March 7, 2016: Date when lawyers present their arguments

March ……Judge then decides how long he will take to render his decision

  • “I asked Bill Henderson what approach the judge would use to present his decision and he told me he could call everyone back to the court, do a telephone call or send a fax. No way of knowing.” - Jackie


  • Court room was set up with monitors and a big map of the treaty commissioners travel line

  • First day the Judge went over the resumes of each presenter to show credentials and he cautioned all to remain unbiased when presenting their information

  • When the experts gave their information they cited from the diaries of the commissioners as well as their own joint research references, map of hunting areas and family names around Moose Factory and displayed these documents as they were speaking

  • Was very hard to hear the judge because he did not have a microphone and spoke low, sometimes with his hand in front of his mouth

  • When the joint expert group presented, they were facing the audience and so we could hear them

  • Ex. Committee in attendance was Chief Gauthier and Councillors McLeod and Nolan, Band Manager, Cathy Clement and Laura Lee Rawlyk (MCFN/Elder Liaison)

  • Band members: Brian Rawlyk, Kathy Beaudry, Terri-Lou Fletcher, Jackie Fletcher, Greg Fletcher, June Markie, Shawn Pine, Robert Pine, Margaret Bergeron and grandson, Carol Jeffries, B.G. Fletcher. (my apologies if I forgot someone)

  • It was very disturbing, when the joint expert presentation was being made, to see how the commissioners decided to do things when they were making treaty in the Treaty 9 area in 1905 and 1906. They would be consistent for the first three or four First Nations and then do things differently for the next two and so on. Sometimes their approach would be a “meet and pay” where the commissioners would meet the heads of families and pay them annuity and gratuity to the tune of $8.00 or there was a “five step process”

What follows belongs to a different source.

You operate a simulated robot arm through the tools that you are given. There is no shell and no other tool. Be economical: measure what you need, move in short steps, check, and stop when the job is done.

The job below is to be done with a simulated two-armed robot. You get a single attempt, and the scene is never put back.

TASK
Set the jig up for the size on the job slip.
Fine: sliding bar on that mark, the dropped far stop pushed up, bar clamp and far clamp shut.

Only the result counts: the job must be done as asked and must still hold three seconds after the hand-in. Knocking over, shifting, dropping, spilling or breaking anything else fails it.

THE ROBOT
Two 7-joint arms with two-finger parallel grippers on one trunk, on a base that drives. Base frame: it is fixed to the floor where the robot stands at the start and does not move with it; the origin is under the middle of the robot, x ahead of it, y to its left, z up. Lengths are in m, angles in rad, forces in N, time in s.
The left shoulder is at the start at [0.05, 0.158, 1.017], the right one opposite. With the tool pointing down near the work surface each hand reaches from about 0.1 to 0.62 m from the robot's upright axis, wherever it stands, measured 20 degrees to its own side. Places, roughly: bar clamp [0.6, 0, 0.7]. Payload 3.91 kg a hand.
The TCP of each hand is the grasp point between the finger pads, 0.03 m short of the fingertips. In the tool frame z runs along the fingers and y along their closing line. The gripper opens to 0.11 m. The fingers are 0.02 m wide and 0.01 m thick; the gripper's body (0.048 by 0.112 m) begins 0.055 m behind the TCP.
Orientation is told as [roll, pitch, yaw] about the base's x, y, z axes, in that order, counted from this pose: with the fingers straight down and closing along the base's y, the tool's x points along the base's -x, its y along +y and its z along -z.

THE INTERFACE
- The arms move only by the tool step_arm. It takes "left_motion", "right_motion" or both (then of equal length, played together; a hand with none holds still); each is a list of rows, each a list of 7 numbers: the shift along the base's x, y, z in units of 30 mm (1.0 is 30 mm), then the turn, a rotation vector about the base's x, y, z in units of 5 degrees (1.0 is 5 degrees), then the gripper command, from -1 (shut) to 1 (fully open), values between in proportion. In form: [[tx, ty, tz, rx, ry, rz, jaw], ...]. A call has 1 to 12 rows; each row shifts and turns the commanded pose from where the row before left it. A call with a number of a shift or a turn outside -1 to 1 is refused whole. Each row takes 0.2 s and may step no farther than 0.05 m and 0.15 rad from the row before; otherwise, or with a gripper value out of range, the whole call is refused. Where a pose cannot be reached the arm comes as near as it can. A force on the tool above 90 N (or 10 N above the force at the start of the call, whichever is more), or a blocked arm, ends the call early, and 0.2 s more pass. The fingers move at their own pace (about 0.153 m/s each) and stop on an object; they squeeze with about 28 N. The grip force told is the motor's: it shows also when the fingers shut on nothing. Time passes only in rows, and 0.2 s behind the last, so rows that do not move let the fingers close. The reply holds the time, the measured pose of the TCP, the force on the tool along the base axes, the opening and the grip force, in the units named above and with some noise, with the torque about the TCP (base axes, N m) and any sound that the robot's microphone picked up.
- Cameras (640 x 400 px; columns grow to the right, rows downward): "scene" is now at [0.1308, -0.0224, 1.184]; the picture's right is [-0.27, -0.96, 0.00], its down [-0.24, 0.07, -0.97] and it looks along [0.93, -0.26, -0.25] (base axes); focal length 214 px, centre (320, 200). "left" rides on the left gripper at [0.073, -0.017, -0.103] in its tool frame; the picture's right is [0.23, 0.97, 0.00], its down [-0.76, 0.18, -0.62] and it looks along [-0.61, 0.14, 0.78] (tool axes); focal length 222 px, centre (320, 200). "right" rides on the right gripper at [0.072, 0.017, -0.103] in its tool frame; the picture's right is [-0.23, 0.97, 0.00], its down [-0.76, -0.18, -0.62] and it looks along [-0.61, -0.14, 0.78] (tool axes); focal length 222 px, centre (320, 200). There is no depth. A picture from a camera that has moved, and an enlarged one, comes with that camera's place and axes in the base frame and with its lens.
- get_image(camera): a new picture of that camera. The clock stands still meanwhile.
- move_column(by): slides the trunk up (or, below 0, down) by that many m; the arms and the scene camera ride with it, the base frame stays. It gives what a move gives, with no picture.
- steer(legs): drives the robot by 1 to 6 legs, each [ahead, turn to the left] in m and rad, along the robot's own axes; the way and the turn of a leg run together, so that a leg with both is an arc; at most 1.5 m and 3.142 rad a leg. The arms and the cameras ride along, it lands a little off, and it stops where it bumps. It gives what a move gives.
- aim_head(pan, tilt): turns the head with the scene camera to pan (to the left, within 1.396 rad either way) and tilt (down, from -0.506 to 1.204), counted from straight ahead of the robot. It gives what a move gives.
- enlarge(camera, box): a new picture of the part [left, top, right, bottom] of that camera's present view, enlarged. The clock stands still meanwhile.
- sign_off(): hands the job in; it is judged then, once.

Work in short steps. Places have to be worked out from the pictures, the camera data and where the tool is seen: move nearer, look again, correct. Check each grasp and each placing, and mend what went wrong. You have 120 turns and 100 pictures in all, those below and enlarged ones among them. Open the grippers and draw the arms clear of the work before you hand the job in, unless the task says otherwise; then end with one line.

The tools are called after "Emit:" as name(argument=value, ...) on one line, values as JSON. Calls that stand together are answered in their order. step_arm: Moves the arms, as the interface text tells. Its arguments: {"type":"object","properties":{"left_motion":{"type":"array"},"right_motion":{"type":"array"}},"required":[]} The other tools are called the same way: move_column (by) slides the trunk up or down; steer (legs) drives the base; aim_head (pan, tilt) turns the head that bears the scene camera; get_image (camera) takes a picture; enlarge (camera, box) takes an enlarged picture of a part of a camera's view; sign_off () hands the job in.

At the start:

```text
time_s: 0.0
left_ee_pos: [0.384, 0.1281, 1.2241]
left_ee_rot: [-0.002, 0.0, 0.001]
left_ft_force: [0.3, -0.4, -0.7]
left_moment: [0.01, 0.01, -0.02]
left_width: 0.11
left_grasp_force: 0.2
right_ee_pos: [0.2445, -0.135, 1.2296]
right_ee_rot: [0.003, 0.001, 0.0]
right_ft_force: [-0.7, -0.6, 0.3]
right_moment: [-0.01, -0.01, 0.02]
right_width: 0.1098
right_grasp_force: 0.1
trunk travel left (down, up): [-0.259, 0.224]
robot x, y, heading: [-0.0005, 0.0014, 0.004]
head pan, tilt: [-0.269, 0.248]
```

  1. Notification to people that the commissioners would be coming

  2. An election of Chief and Council(ers) would be held

  3. Treaty would be signed

  4. Feast would occur

  5. Flag and copy of the Treaty would be presented

  • This is the first time we see that our people got involved with the term “Chief and Council”. We never had that system. We did have “spokespersons or headmen”.

  • For the most part the reserve formula was followed “one square mile for a family of five” but they certainly dropped that when they were coming to the railway reserves

  • They eventually adopted a pay list process for each community because they were paying people twice and mixing up Ojibwes and Crees

  • When they got to Biscotasing (first railway people) they talked about “stragglers” coming from the Spanish River Robinson Huron area (Ojibwe), Flying Post (Crees) and Mattagami. There was no pay list at Bisco.

  • They referred to us as the “Moose Factory Indians living at Missanabie”, and then “Missanabie Cree Indians” Commissioner Stewart’s diary lists 98 Moose Factory Indians living at Missanabie were paid and later on goes on to say that the 98 were Crees and Ojibwes.

  • When they got to Missanabie it was a total mix up. They lumped us in with the Ojibwe’s of Michipicoten several times and at one point believed IR62 was a Missanabie Cree reserve.

  • So many inconsistencies that sometimes the judge would be scratching and shaking his head.

  • As I sat and watched the proceedings each day I couldn’t help but notice that all these non-native people are still making decisions on our behalf

  • They even use the court process to point out all of their inequities and inconsistencies which is good for us

  • Not sure how it is all going to turn out but the court costs will be taken care of no matter how long it takes. I could add a lot more but there is so much so if you want to know more I can tell you what’s in my notes

  • We need to pray that it comes out in our favor as our lawyers seem to believe. I am glad I attended to see the process and would like to be there for the lawyers arguments on March 7, but no monies.